------ Information shown ------

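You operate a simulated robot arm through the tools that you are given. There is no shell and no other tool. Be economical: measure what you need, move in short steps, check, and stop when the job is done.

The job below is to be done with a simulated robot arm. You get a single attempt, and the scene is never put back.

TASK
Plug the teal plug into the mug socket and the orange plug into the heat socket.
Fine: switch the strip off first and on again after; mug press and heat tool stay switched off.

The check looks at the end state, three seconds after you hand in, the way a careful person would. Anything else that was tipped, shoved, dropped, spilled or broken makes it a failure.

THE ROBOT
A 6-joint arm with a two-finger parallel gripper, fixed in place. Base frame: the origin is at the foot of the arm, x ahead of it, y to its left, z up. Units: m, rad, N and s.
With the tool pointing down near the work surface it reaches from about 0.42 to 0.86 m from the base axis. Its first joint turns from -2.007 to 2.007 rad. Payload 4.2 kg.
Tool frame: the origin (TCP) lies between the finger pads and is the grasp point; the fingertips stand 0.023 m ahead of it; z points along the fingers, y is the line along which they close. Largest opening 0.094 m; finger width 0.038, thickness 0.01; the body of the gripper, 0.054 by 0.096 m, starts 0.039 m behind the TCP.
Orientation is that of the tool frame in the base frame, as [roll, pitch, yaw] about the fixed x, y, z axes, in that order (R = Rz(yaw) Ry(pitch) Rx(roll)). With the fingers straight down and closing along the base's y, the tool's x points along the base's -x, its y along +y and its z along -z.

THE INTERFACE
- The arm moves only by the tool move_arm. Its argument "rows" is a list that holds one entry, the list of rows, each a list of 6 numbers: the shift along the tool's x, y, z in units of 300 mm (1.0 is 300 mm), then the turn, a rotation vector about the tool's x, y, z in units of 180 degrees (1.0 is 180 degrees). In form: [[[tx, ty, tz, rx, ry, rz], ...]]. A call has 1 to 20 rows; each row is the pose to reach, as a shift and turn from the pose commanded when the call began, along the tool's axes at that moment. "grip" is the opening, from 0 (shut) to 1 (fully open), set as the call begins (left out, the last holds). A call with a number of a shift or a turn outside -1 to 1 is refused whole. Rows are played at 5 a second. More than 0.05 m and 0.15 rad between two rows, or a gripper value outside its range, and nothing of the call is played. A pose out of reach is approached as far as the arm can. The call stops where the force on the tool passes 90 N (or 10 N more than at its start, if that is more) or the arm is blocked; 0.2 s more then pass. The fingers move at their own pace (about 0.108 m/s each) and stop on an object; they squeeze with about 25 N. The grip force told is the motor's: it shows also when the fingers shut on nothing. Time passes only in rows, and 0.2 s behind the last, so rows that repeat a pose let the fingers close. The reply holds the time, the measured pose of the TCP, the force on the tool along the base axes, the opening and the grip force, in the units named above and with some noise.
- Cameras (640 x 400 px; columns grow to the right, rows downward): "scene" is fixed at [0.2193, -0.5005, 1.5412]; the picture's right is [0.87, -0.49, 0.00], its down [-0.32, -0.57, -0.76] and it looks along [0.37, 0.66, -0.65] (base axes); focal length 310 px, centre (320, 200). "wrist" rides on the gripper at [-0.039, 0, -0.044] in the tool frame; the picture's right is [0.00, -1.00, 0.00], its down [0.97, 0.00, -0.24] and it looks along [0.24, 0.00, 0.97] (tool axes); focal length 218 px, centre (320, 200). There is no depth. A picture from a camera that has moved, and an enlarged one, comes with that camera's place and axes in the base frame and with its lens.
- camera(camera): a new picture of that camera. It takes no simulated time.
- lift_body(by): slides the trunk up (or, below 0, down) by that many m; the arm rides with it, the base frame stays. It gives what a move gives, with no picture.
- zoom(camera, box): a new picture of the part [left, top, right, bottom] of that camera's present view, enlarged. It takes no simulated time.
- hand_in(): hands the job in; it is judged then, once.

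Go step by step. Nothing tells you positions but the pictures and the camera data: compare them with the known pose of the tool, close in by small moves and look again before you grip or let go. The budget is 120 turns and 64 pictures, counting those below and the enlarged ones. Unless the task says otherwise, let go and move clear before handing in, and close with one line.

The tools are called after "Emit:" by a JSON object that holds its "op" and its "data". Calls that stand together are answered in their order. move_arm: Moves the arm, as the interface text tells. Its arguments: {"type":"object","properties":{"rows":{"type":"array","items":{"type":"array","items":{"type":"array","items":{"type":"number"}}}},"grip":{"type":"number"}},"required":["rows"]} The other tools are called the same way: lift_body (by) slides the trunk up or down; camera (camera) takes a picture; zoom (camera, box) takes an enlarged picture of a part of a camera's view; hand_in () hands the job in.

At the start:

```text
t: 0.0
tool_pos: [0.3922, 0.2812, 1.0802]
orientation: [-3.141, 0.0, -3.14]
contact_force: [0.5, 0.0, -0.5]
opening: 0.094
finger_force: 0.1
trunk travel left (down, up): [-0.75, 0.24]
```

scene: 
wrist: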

------

## [Task description]
Give back the whole listing, word for word.

## [The solution]
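You operate a simulated robot arm through the tools that you are given. There is no shell and no other tool. Be economical: measure what you need, move in short steps, check, and stop when the job is done.

The job below is to be done with a simulated robot arm. You get a single attempt, and the scene is never put back.

TASK
Plug the teal plug into the mug socket and the orange plug into the heat socket.
Fine: switch the strip off first and on again after; mug press and heat tool stay switched off.

The check looks at the end state, three seconds after you hand in, the way a careful person would. Anything else that was tipped, shoved, dropped, spilled or broken makes it a failure.

THE ROBOT
A 6-joint arm with a two-finger parallel gripper, fixed in place. Base frame: the origin is at the foot of the arm, x ahead of it, y to its left, z up. Units: m, rad, N and s.
With the tool pointing down near the work surface it reaches from about 0.42 to 0.86 m from the base axis. Its first joint turns from -2.007 to 2.007 rad. Payload 4.2 kg.
Tool frame: the origin (TCP) lies between the finger pads and is the grasp point; the fingertips stand 0.023 m ahead of it; z points along the fingers, y is the line along which they close. Largest opening 0.094 m; finger width 0.038, thickness 0.01; the body of the gripper, 0.054 by 0.096 m, starts 0.039 m behind the TCP.
Orientation is that of the tool frame in the base frame, as [roll, pitch, yaw] about the fixed x, y, z axes, in that order (R = Rz(yaw) Ry(pitch) Rx(roll)). With the fingers straight down and closing along the base's y, the tool's x points along the base's -x, its y along +y and its z along -z.

THE INTERFACE
- The arm moves only by the tool move_arm. Its argument "rows" is a list that holds one entry, the list of rows, each a list of 6 numbers: the shift along the tool's x, y, z in units of 300 mm (1.0 is 300 mm), then the turn, a rotation vector about the tool's x, y, z in units of 180 degrees (1.0 is 180 degrees). In form: [[[tx, ty, tz, rx, ry, rz], ...]]. A call has 1 to 20 rows; each row is the pose to reach, as a shift and turn from the pose commanded when the call began, along the tool's axes at that moment. "grip" is the opening, from 0 (shut) to 1 (fully open), set as the call begins (left out, the last holds). A call with a number of a shift or a turn outside -1 to 1 is refused whole. Rows are played at 5 a second. More than 0.05 m and 0.15 rad between two rows, or a gripper value outside its range, and nothing of the call is played. A pose out of reach is approached as far as the arm can. The call stops where the force on the tool passes 90 N (or 10 N more than at its start, if that is more) or the arm is blocked; 0.2 s more then pass. The fingers move at their own pace (about 0.108 m/s each) and stop on an object; they squeeze with about 25 N. The grip force told is the motor's: it shows also when the fingers shut on nothing. Time passes only in rows, and 0.2 s behind the last, so rows that repeat a pose let the fingers close. The reply holds the time, the measured pose of the TCP, the force on the tool along the base axes, the opening and the grip force, in the units named above and with some noise.
- Cameras (640 x 400 px; columns grow to the right, rows downward): "scene" is fixed at [0.2193, -0.5005, 1.5412]; the picture's right is [0.87, -0.49, 0.00], its down [-0.32, -0.57, -0.76] and it looks along [0.37, 0.66, -0.65] (base axes); focal length 310 px, centre (320, 200). "wrist" rides on the gripper at [-0.039, 0, -0.044] in the tool frame; the picture's right is [0.00, -1.00, 0.00], its down [0.97, 0.00, -0.24] and it looks along [0.24, 0.00, 0.97] (tool axes); focal length 218 px, centre (320, 200). There is no depth. A picture from a camera that has moved, and an enlarged one, comes with that camera's place and axes in the base frame and with its lens.
- camera(camera): a new picture of that camera. It takes no simulated time.
- lift_body(by): slides the trunk up (or, below 0, down) by that many m; the arm rides with it, the base frame stays. It gives what a move gives, with no picture.
- zoom(camera, box): a new picture of the part [left, top, right, bottom] of that camera's present view, enlarged. It takes no simulated time.
- hand_in(): hands the job in; it is judged then, once.

Go step by step. Nothing tells you positions but the pictures and the camera data: compare them with the known pose of the tool, close in by small moves and look again before you grip or let go. The budget is 120 turns and 64 pictures, counting those below and the enlarged ones. Unless the task says otherwise, let go and move clear before handing in, and close with one line.

The tools are called after "Emit:" by a JSON object that holds its "op" and its "data". Calls that stand together are answered in their order. move_arm: Moves the arm, as the interface text tells. Its arguments: {"type":"object","properties":{"rows":{"type":"array","items":{"type":"array","items":{"type":"array","items":{"type":"number"}}}},"grip":{"type":"number"}},"required":["rows"]} The other tools are called the same way: lift_body (by) slides the trunk up or down; camera (camera) takes a picture; zoom (camera, box) takes an enlarged picture of a part of a camera's view; hand_in () hands the job in.

At the start:

```text
t: 0.0
tool_pos: [0.3922, 0.2812, 1.0802]
orientation: [-3.141, 0.0, -3.14]
contact_force: [0.5, 0.0, -0.5]
opening: 0.094
finger_force: 0.1
trunk travel left (down, up): [-0.75, 0.24]
```

scene: 
wrist: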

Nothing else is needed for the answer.